── Passage shown ──
Surprising Benefits of Cinnamon
Surprising Benefits of Cinnamon
Cinnamon - a Delicious and Healthy Ingredient
Cinnamon is a spice which is enormously popular for adding great flavors to so many entrees and desserts. What most of us are not aware of are the potential health benefits of cinnamon. Over the years, scientific research has shown that cinnamon is a highly effective supplement in the management of type II diabetes mellitus. In addition, the USDA in Maryland has found cinnamon to be helpful in reducing levels of LDL (referred to as 'bad cholesterol'). High levels of LDL have been shown to have an association with increased cardiovascular disease.
Did you know that down through history cinnamon has been used in the treatment of the common cold and toothaches? Some studies have shown that cinnamon helped type II diabetes patients reduce their blood sugar levels by 18 to 29 percent as well as reducing the risks for cardiovascular disease. Patients in this same study also saw a reduction of triglycerides by as much as 30 percent and total cholesterol by up to 26 percent. It has also reduced LDL or 'bad cholesterol by as much as 27 percent. So the next time you have a cup of coffee or a smoothie, add a tablespoon of cinnamon. You'll love the taste and it might just be good for you!
There are numerous reasons to use cinnamon – far more than a simple dash for your morning tea or coffee. In Ayurveda, nearly every part of the Cinnamon tree – the bark, leaves, roots, fruits and flowers, has some culinary or medicinal benefits.
───
── Data block ──
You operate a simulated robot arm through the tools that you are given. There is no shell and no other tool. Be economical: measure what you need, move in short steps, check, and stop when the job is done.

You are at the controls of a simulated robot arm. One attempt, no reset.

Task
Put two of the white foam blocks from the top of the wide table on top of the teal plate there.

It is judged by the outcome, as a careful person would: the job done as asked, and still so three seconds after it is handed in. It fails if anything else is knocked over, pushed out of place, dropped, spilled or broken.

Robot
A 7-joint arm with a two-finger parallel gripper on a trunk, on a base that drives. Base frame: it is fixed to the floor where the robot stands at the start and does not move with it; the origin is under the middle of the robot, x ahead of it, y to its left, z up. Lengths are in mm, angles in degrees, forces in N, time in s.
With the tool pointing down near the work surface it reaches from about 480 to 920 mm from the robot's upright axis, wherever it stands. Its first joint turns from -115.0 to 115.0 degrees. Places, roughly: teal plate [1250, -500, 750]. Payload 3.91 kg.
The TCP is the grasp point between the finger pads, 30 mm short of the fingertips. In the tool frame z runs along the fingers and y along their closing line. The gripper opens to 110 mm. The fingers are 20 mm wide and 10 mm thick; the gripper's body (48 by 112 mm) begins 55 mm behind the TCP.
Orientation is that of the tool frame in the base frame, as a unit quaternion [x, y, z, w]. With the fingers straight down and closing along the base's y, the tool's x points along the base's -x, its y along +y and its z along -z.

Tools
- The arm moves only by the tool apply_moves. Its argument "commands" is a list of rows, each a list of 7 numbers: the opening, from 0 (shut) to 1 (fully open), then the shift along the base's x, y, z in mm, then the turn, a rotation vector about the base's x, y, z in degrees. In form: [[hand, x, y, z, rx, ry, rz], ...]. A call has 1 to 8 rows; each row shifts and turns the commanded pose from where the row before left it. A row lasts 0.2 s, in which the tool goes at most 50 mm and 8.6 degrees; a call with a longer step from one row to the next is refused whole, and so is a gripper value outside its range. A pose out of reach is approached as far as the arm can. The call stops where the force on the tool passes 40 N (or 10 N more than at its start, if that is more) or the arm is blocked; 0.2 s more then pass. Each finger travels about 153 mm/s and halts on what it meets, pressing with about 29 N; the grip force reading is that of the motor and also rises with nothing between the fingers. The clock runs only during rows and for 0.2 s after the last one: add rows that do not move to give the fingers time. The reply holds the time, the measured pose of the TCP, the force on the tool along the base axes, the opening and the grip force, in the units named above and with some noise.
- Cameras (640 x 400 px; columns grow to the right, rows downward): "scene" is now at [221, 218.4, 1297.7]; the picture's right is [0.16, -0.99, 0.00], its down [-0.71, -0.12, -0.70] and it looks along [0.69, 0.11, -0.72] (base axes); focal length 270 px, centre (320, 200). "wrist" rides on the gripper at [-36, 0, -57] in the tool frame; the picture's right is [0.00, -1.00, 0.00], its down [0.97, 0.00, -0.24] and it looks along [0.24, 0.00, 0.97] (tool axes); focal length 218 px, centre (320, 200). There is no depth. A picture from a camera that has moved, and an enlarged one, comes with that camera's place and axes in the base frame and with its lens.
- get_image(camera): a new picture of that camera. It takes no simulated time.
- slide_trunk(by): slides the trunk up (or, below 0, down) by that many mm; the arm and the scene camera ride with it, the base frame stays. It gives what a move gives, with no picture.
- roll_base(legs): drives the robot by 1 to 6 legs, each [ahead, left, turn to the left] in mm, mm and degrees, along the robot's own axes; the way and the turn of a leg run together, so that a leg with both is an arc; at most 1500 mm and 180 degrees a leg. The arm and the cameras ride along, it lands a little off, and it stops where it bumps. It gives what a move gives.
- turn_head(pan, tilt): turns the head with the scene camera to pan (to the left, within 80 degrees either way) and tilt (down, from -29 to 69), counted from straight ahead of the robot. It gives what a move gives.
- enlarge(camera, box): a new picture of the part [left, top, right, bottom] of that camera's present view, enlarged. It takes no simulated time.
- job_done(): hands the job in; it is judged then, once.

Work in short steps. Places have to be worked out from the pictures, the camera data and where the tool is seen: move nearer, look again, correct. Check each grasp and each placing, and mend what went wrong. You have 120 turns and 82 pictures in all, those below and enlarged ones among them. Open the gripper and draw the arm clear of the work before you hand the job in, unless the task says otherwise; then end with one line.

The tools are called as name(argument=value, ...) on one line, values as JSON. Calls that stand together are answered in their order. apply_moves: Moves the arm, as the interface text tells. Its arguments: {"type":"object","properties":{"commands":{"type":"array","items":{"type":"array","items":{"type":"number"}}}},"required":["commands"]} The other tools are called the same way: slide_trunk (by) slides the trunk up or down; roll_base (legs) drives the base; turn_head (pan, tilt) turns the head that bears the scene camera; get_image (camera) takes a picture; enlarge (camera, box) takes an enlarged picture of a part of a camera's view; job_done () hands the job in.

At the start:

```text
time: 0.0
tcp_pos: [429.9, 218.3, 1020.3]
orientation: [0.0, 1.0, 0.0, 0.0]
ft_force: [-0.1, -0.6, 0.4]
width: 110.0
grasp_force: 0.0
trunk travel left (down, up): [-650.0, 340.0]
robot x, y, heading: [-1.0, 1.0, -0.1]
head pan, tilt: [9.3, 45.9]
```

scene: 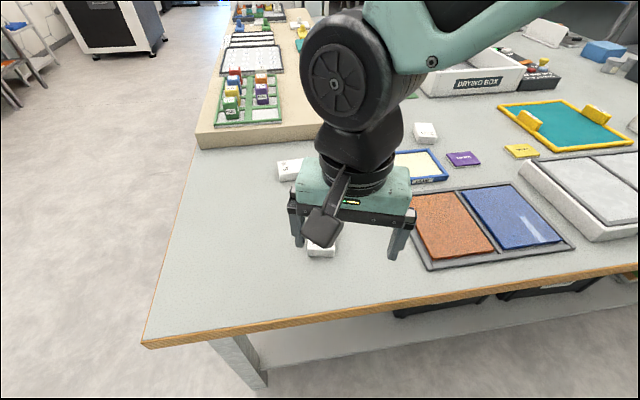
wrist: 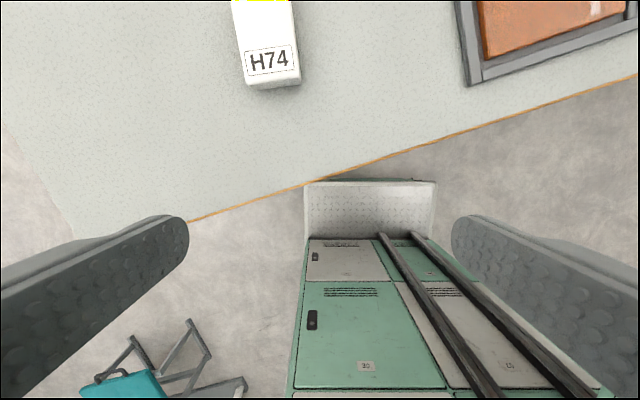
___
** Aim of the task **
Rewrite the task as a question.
───
** Aim of the task **
Add the next paragraphs of the passage shown.

** Response to this task **
In Asia, where most people regularly consume dishes rich in spices, the prevalence of neurodegenerative diseases are much lower compared to the US. Such study only suggests that cinnamon and other spices such as ginger, turmeric, garlic and red pepper target certain inflammatory pathways which helps prevent chronic degenerative disease.
Below are some of the potential health benefits of cinnamon powder.
- Help control diabetes: Cinnamon is known to help improve fasting blood glucose and glycemic status for people with Type 2 diabetes. In fact, many experts has even thought of cinnamon as a potential insulin substitute due to its bioactive substance that behaves similar to an insulin.
- Anti-inflammatory action: cinnamon exhibits anti-inflammatory activity partly due to its cinnamaldehyde content. Chronic inflammation plays a crucial role in the development of different neurodegenerative diseases such as multiple sclerosis, Alzheimer’s disease, Parkinson’s disease, meningitis and even brain tumor, according to a research published in Molecular Biology journal.
- Enhance brain function: the scent of cinnamon is believed to boost brain function, according to a research from the Association for Chemoreception Sciences. Participant who chewed cinnamon-flavored gum got improved scores on tests associated with virtual recognition memory, attentional processes, visual-motor response and working memory.
- Promotes weight loss: cinnamon may improve insulin sensitivity and reduce glucose concentration in the blood. For obese and overweight individuals, ground cinnamon has been found to be effective in regulating the amount of sugar present in the blood after a meal, also called as post-prandial glucose response.
While there are differences in terms of taste, texture and color between Cassia, Korintje, Ceylon and Saigon cinnamon, the difference when it comes to health benefits are minor. In terms of nutrients, a teaspoon of cinnamon powder contains up to 5 % of the daily recommended allowance for fiber, 16% for manganese, 3% for calcium and 3% for iron.